Sometimes machines are only as smart—or dumb—as the humans who program them.

Hedge fund investors learned that the hard way last year when data-crunching computers that invest $220 billion based on historical price trends did worse than most other managers, robot or human. The losses were so bad that investors pulled billions of dollars out of an investment strategy that for years had, paradoxically, been regarded as a great way to protect portfolios from downside risks.

Turns out the algorithms behind so-called trend-following quants are rather primitive and suffer from many of the same weaknesses a mortal brain might. They've struggled to react fast enough to the unforeseen side effects of ending a decade of central bank stimulus, and even seem to get baffled by U.S. President Donald Trump.

“The models can’t move as fast as the tweets,” said Brooks Ritchey, senior managing director at Franklin Templeton’s K2 Advisors unit who oversees $3.6 billion and has exited all but one of the trend-following quants it used to invest in.

A lot has changed since systematic trend-following quants, known in the industry as Commodity Trading Advisors or CTAs, won a big following after gliding through the 2008 global financial crisis.

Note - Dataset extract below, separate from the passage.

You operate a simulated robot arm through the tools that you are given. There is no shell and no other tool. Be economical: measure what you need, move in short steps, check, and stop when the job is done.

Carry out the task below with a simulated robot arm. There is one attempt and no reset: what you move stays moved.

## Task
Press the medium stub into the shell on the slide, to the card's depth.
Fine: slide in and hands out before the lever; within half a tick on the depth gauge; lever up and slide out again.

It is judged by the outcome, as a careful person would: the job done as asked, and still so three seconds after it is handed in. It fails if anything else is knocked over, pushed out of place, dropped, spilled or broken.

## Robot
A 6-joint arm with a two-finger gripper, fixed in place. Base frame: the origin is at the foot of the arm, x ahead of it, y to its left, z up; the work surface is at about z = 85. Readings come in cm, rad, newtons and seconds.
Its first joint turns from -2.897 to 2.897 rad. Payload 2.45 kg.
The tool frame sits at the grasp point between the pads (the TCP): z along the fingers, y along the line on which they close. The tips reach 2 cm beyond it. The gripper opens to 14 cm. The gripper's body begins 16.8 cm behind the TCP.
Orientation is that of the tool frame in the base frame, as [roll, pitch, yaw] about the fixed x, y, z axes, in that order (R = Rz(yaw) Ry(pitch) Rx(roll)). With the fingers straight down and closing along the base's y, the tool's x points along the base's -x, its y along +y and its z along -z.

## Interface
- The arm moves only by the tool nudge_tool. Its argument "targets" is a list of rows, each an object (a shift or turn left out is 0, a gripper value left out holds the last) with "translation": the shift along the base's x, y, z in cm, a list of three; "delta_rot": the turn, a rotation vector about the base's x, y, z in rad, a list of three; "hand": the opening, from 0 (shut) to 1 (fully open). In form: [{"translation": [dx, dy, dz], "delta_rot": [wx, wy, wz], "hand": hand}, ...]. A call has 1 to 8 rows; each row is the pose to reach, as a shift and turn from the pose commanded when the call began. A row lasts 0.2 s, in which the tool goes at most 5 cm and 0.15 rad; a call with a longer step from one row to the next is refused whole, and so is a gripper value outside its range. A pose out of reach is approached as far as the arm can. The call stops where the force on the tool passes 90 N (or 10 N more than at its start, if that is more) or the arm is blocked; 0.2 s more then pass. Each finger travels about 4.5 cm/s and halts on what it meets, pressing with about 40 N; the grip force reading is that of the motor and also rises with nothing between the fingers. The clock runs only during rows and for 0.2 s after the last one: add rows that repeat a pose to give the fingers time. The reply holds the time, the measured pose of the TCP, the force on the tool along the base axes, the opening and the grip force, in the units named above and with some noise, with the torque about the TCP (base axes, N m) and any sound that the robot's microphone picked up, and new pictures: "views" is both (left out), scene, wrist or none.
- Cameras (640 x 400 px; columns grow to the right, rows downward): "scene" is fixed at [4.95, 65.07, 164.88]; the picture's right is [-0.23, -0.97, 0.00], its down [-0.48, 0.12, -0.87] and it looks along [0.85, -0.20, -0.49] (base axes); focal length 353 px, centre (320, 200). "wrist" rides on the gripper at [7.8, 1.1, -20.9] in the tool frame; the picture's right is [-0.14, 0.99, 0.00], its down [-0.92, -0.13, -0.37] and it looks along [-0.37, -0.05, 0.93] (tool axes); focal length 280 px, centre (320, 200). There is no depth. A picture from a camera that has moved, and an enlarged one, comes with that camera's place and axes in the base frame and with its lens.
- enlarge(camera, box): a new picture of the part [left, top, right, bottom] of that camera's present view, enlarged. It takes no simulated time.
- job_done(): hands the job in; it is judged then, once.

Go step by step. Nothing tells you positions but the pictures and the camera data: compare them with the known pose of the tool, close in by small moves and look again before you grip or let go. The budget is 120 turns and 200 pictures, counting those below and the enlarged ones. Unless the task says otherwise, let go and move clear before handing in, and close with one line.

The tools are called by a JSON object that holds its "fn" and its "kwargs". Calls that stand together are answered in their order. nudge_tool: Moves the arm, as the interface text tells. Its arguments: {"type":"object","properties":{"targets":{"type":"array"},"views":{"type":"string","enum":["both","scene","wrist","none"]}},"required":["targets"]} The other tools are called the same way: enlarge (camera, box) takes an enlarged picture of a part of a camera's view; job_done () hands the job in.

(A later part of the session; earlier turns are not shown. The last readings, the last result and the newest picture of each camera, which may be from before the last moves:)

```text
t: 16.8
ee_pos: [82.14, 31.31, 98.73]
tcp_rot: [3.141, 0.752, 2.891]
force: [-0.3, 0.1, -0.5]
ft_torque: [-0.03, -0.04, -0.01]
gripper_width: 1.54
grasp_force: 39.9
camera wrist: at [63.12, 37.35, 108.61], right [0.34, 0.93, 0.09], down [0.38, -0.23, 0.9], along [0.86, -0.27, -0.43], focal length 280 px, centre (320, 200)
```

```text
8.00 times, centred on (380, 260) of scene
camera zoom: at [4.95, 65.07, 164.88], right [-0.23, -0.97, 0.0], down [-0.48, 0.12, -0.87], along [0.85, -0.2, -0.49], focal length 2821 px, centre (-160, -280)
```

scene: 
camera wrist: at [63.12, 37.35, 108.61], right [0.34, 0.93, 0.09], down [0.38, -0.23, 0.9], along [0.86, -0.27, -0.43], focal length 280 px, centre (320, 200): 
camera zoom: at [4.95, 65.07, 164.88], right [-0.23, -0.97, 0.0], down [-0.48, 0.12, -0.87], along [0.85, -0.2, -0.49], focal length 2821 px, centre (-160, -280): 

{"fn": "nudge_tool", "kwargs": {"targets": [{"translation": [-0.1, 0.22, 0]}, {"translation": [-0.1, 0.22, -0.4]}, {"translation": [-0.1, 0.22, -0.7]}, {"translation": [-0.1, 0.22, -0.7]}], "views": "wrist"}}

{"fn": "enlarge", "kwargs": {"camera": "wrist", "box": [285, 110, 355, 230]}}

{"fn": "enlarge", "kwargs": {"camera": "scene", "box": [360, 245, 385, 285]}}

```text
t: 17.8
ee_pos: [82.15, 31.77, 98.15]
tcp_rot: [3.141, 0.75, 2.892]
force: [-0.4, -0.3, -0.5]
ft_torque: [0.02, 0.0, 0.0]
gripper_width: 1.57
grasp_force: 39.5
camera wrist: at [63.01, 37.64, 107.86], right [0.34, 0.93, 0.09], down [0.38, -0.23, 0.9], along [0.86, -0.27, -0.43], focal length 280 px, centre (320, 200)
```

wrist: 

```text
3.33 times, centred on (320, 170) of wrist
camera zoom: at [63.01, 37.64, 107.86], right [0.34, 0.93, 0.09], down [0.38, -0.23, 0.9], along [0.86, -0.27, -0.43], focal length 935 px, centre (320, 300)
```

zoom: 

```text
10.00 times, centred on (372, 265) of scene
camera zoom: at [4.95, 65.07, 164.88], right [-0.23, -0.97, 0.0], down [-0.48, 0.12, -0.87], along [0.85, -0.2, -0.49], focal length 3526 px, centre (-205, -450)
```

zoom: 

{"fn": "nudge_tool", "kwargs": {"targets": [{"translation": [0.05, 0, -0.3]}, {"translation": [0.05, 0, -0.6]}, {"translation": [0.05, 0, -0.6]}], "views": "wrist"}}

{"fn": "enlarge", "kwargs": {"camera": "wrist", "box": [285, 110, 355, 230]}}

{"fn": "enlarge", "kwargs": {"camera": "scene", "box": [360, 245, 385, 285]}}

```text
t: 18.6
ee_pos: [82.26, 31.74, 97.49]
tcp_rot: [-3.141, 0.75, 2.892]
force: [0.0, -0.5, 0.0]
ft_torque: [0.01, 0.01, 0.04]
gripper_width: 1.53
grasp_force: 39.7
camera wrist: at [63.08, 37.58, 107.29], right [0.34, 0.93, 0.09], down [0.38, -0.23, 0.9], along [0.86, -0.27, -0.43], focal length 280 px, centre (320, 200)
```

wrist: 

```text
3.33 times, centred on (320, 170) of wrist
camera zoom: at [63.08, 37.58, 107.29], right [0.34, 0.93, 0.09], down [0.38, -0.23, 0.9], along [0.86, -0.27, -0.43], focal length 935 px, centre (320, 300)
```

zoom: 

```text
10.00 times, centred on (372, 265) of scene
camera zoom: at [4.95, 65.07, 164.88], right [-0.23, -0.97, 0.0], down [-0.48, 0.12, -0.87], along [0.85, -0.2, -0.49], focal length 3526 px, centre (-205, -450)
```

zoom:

Around them, the community of quantitative investors—computers designed and encoded to identify trades and execute them—expanded exponentially and their algorithms grew more sophisticated.

“It’s a strategy which in its pure terms is really probably obsolete”

Robotic traders now manage about $1 out of every $3 held in the world’s $3 trillion hedge fund industry, including models that use inputs like company’s profitability, trends in volatility or shifts in economic cycles to make trading decisions. Many are handing investors big returns and are lauded for preventing human emotion from clouding trading judgment.

But trend followers keep it simple, identifying when to enter and exit trades by back testing price trends against decades of data. When the algorithm determines it’s probable for a market to rise, automatic buy orders are placed for futures or derivatives contracts in anything from stocks and bonds to commodities and currency forwards. Alternatively, if the price forecast looks bleak, positions are taken in short futures, betting assets will fall.

Problem is, they aren’t very good at responding to surprises—and there have been plenty when central banks removing support from markets can trigger abrupt spikes in volatility or a 280-character tweet from Donald Trump can exacerbate tensions with China. Ultimately, the speed of markets these days can easily confound the historical price trends at the heart of the approach.